This Strange and Foreign Precipitation

18/04/2008

Average Rating: 3 stars

Comments: 4 readers have left a comment

Last night, as I blearily fell asleep listening to the rain, I briefly considered unplugging my laptop from the wall, in case of a power surge.

I then decided that three metres was much too far to walk and I would take my chances. Just think, a lightning strike might have fried my motherboard and this blog post would never have existed. The horror!

Whenever it gets a little wet, Perth drivers seem to become completely bewildered.

Some people panic and drive frustratingly slowly, as if the road has turned to black ice without warning. Others continue their hoon-like habits, tailgating and weaving in and out of traffic, even though their braking capacity is diminished.

A significant number of them don't bother to turn their headlights on, even when the raindrops form a vision-blurring wall that reduces visibility to two car lengths in front of them. People who have chosen car colours that merge into asphalt grey seem particularly guilty of this.

I like to think, perhaps optimistically, that these obstacles make the rest of us into better drivers. Besides, it's fun to watch - from the train.

Mind you, just because I take public transport in the morning doesn't mean I haven't been affected by the wet weather as well.

You see, last night's downpour finally got rid of that three-month old stench that was hovering around the train station steps. The one coming from the sticky pool of yellow liquid that someone, amazingly and acrobatically (when you think about where the liquid came from, and I'm not talking about above the waist) managed to get on the walls of the stairwell as well as the floor.

In conclusion, I would like to thank you, dear rain, for watering our gardens and filling our dams, challenging our drivers, and putting an end to my 8am dry retching session.

Reader Comments

jamez

22/04/2008 at 04:35

With all the CCTVs around the place, if the peeing culprits can't be aprehended, surely the footage could be used to shame them on TV. In fact, with all the shows like The Force, Border Control and the like, you would think a show using CCFT footage could rate!

Angie

22/04/2008 at 11:10

Dear James,

It wasn't pee.

Ching

28/04/2008 at 22:34

What on earth was it then? If it emanates from an orifice below the waist and was yellow..

BTW, was reading the post on boy filling his camera bag with piss and was confounded by his apparent phobia for urinals/bushes/toilets to do his business. And wouldn't the piss just leak through the bag anyway?!!!

Then it dawned on me.
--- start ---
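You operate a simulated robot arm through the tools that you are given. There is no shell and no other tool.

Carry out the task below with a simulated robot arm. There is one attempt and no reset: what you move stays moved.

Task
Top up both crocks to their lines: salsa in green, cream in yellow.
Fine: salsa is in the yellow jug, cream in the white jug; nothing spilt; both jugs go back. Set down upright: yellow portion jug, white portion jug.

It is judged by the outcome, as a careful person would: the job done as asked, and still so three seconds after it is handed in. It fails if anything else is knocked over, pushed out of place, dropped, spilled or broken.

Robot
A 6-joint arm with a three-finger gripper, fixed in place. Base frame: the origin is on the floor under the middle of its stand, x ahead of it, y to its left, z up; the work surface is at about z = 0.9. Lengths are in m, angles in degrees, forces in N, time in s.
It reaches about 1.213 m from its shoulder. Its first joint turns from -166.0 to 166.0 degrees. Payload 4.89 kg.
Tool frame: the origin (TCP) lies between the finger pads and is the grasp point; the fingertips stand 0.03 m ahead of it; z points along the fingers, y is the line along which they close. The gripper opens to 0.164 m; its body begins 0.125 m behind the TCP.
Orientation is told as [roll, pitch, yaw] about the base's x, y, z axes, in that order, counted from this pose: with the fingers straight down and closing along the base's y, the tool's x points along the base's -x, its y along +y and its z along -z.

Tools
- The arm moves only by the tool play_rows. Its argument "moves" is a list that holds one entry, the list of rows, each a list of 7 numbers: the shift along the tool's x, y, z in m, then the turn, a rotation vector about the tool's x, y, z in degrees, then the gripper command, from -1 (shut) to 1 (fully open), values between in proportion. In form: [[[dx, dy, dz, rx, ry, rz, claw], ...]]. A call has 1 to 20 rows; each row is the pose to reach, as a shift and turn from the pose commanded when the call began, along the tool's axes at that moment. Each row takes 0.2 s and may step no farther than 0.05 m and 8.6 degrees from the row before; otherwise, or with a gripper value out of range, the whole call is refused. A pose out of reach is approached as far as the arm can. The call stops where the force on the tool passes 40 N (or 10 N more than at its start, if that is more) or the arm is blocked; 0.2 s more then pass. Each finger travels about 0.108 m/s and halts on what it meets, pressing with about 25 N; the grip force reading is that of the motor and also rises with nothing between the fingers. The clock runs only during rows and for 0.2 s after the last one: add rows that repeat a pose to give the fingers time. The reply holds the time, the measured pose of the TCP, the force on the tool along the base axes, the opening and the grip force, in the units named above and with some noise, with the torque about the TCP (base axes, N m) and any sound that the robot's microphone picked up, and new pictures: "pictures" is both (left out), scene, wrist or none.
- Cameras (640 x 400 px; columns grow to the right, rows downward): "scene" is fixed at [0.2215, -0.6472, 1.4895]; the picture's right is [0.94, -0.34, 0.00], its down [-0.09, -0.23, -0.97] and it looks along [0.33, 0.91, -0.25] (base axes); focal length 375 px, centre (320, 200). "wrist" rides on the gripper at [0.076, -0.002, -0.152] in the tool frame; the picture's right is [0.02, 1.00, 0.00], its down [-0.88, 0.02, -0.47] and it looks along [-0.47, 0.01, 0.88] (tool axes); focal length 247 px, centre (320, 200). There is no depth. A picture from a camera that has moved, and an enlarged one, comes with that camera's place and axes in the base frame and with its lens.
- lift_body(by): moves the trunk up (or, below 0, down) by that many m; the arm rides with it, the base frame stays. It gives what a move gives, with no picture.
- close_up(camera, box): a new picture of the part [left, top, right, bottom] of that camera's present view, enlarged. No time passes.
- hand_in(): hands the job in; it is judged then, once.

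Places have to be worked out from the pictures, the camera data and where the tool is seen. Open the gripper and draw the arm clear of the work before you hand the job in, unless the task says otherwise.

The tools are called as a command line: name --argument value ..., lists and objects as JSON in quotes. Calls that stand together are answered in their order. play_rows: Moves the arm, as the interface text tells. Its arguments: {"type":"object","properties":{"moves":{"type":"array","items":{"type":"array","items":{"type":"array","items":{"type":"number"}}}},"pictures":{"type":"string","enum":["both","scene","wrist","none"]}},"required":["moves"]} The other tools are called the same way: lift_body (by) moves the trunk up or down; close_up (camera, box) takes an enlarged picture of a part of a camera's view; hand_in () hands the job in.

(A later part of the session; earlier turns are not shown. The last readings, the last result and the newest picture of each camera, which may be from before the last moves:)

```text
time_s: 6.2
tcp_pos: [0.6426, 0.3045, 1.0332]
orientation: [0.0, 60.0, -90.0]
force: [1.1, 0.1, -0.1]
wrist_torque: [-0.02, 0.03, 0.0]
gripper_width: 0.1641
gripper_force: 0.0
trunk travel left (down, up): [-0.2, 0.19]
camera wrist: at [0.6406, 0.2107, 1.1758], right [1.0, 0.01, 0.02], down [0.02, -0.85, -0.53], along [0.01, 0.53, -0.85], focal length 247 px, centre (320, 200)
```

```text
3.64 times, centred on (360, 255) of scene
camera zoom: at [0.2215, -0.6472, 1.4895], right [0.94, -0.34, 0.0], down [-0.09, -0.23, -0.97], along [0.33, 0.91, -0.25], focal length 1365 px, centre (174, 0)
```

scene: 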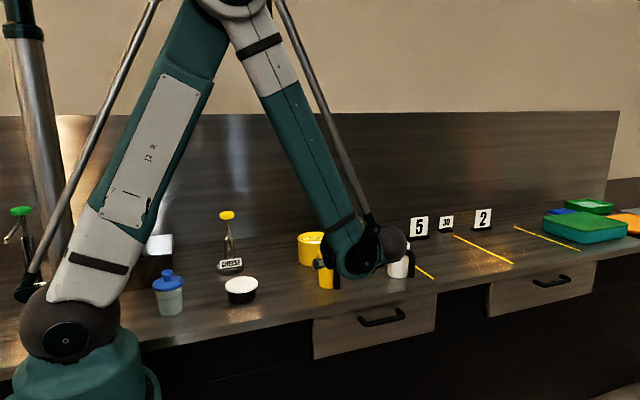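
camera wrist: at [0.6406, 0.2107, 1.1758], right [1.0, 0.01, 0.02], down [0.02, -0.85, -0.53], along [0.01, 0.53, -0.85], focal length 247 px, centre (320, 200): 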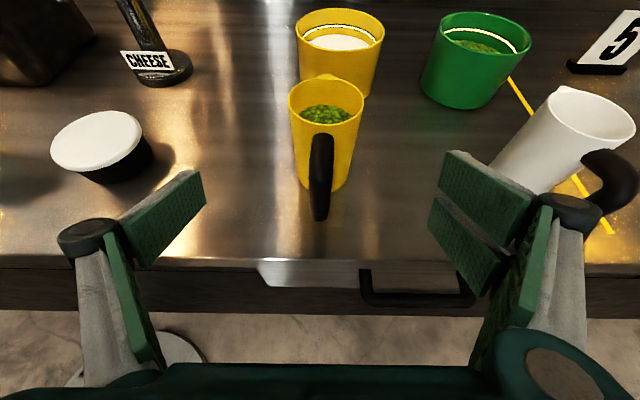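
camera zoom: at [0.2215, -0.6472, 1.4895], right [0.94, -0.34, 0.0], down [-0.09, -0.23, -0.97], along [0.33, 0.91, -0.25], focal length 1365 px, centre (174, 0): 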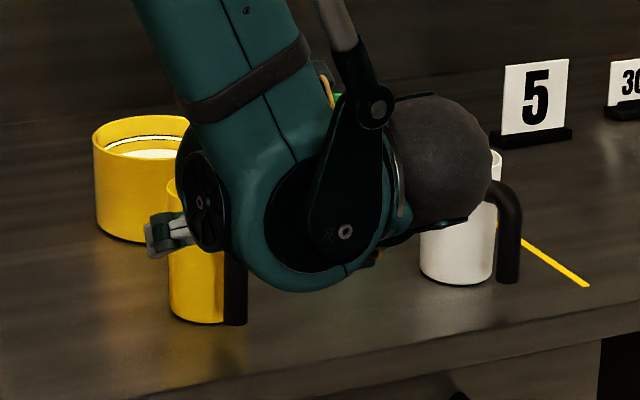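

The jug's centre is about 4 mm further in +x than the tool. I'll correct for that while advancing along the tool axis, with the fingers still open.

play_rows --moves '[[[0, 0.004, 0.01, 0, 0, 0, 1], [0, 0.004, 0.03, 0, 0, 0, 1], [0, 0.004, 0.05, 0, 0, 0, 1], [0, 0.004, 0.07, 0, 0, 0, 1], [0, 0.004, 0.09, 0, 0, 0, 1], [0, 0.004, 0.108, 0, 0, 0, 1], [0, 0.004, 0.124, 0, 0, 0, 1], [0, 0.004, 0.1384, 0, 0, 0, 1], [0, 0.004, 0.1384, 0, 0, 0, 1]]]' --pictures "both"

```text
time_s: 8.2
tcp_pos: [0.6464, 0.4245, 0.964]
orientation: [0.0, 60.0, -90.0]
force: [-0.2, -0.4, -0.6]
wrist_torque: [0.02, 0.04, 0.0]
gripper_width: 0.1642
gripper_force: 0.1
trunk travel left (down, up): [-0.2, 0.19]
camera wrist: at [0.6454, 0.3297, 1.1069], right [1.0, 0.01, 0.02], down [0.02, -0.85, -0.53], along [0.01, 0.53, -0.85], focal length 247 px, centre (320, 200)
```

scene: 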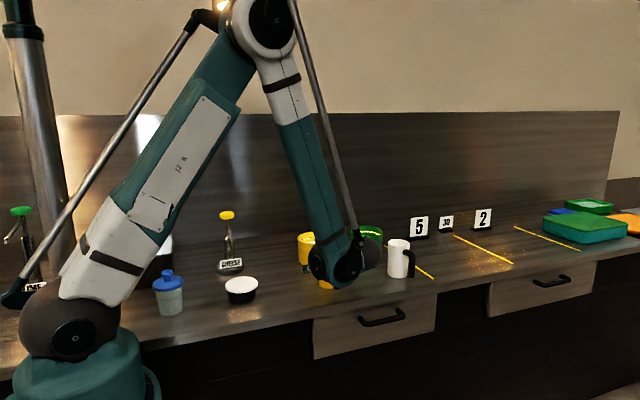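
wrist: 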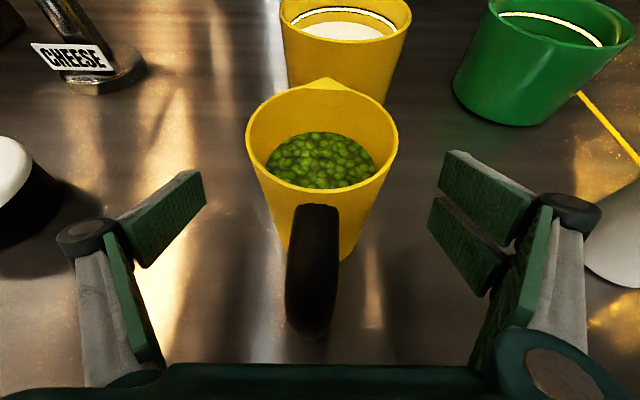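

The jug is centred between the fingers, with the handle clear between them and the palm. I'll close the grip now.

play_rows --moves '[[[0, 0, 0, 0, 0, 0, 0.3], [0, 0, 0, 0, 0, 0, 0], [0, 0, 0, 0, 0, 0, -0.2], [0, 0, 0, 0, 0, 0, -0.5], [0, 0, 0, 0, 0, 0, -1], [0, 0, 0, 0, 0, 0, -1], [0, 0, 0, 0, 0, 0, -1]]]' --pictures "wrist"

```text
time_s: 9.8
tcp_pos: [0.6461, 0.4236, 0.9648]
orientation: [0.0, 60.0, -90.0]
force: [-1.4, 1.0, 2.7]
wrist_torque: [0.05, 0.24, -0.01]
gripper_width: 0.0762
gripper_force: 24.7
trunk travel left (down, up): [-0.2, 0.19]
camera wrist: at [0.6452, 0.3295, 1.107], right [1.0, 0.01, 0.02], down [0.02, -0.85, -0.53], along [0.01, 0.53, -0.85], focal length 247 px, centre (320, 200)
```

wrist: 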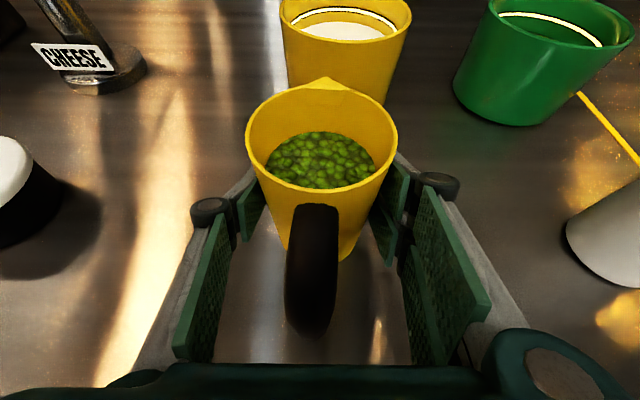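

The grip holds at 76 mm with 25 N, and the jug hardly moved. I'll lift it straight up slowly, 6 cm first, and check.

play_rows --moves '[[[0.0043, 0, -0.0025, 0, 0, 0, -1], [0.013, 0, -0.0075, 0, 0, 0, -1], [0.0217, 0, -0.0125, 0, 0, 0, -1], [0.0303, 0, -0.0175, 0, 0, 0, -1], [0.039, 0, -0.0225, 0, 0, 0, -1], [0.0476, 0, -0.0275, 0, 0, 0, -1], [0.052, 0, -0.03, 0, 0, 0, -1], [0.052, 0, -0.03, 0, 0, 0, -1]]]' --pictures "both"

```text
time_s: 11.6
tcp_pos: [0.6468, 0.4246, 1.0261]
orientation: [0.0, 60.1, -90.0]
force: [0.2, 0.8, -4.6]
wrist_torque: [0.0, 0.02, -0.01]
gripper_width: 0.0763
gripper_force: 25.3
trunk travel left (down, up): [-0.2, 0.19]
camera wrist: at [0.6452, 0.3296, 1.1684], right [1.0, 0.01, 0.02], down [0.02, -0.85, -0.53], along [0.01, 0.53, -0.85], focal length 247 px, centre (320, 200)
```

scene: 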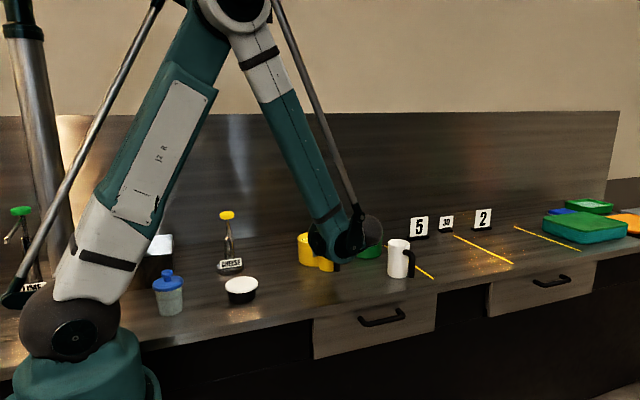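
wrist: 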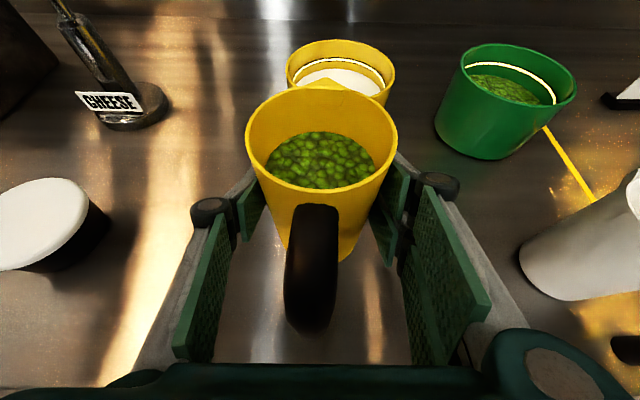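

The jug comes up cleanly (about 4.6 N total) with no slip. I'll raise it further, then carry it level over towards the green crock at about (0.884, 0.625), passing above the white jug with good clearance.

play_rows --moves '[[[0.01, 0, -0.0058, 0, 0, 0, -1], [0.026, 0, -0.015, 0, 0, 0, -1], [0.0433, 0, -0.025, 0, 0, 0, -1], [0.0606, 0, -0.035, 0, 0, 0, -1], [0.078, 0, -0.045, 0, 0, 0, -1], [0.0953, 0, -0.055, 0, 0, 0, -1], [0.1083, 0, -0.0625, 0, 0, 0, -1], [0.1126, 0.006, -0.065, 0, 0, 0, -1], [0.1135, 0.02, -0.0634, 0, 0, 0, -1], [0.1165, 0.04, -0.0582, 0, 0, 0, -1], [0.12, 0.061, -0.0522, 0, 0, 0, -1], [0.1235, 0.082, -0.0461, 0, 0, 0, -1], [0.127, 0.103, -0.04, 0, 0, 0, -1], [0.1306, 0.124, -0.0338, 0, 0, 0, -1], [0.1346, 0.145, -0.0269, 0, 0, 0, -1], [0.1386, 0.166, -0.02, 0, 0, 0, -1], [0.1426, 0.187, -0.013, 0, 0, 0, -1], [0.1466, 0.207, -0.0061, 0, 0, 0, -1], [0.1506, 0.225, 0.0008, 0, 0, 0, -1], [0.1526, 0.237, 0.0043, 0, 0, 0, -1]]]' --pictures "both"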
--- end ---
Piss for the Australians ain't what it is for the Brits.

Angie

29/04/2008 at 00:33

Hey Ching, good to see you here!

Right, I shall give you all a hint, but don't blame me if you start dry retching too. The substance in question starts with "diarrhoea" and ends with EW. The smell was so bad that I started to take a different train so that I could avoid that platform.

And I must remember to add a lexicon for our international readers!